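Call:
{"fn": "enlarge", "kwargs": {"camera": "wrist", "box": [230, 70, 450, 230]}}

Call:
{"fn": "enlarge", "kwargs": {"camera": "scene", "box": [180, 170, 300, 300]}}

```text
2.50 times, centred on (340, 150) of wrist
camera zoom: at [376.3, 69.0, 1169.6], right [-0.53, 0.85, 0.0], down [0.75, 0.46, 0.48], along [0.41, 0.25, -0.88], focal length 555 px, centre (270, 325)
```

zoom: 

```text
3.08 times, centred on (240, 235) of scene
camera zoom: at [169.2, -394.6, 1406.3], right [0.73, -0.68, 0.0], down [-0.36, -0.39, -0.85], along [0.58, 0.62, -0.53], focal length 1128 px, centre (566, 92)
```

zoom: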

§ Document extract
We’ve all read the warnings on the packs. We’ve all seen the horror-movie public service ads. We’ve all heard it from doctors, family and friends:
Smoking is bad for your health.
And yet, millions of Australians still light up everyday.
If you’re one of those and you suffer from inflammatory bowel disease (IBD), this might be the best time to change your lifestyle for the better. This decision is one that can not only be good for your health overall, but also have a positive effect on your IBD.
This is not a case of wagging the finger or making you feel guilty. Your health is a serious matter and if you suffer from Crohn’s it’s important to understand how certain elements of your lifestyle can impact on your condition for better or worse.
Ultimately, everyone wants good quality of life and, for people living with Crohn’s disease, ditching the cigarettes can have a positive effect on the length and severity of symptom flares.
Smoking is bad for anyone’s health.
As sufferers of chronic health conditions are often aware, maintaining a good baseline of overall health is a crucial part of managing your illness. That healthy baseline means that when a flare up occurs you’ll be in the best shape to cope with it. A good healthy baseline may also help reduce the length and severity of symptom flares. The reality is that inhaling noxious fumes like the nicotine and tar found in cigarette smoke does not help anyone achieve a good baseline level of health. No matter how fit you are or how healthy your diet, ingesting poisons on a daily basis will take its toll on your health and wellbeing.
Smoking is bad news for health, period. It’s bad for your heart, your lungs, your throat, your tongue, your teeth, and your brain (it is an addiction, after all). Smokers have an increased risk of developing many health problems including cancer, heart disease, stroke and Crohn’s.
The link between smoking and Crohn’s
That’s right, smoking makes you more likely to develop Crohn’s in the first place. Not only that, it also speeds up the progression of Crohn’s disease. We’ve all heard that second hand smoke is bad for children – but did you know early exposure to cigarette smoke actually increases their risk of developing Crohn’s disease later in life?

§ Stated task
Pick up the document extract at the point where it stops and go on.

§ Exercise output
Research shows that smokers with Crohn’s disease have an increased hospitalisation rate, present with more active and severe symptoms, are more likely to need surgery and have a poorer quality of life overall. Smoking can also reduce the effectiveness of certain medications that are used to treat Crohn’s disease.
Quitting for life
Quitting smoking is part of any healthy living strategy. Just as basic as maintaining a good diet and regular exercise regime, ditching bad health habits put you on a path to improved wellbeing. And if you do have a problem with smoking, this opportunity to improve your IBD and reduce your risk of surgery (not to mention a plethora of cancers) is a pretty convincing argument to kick the habit for good.
There’s help out there
Smoking can be a tough habit to quit, but you don’t have to go it alone. There are a range of good support options available to help you quit – from counselling and hypnosis, to laser therapy, nicotine patches and gum. It’s a matter of finding one that works for you, something you can stick with that will deliver results for your lifestyle.
Of course, before embarking on any major lifestyle change it’s important to consult with your doctor about how these will affect your IBD (especially if you’re considering anything like supplements or nicotine gums/patches). Your doctor may also be able to refer you to services or resources to help you quit and help you improve your chances of staying smoke-free for good.
The best news?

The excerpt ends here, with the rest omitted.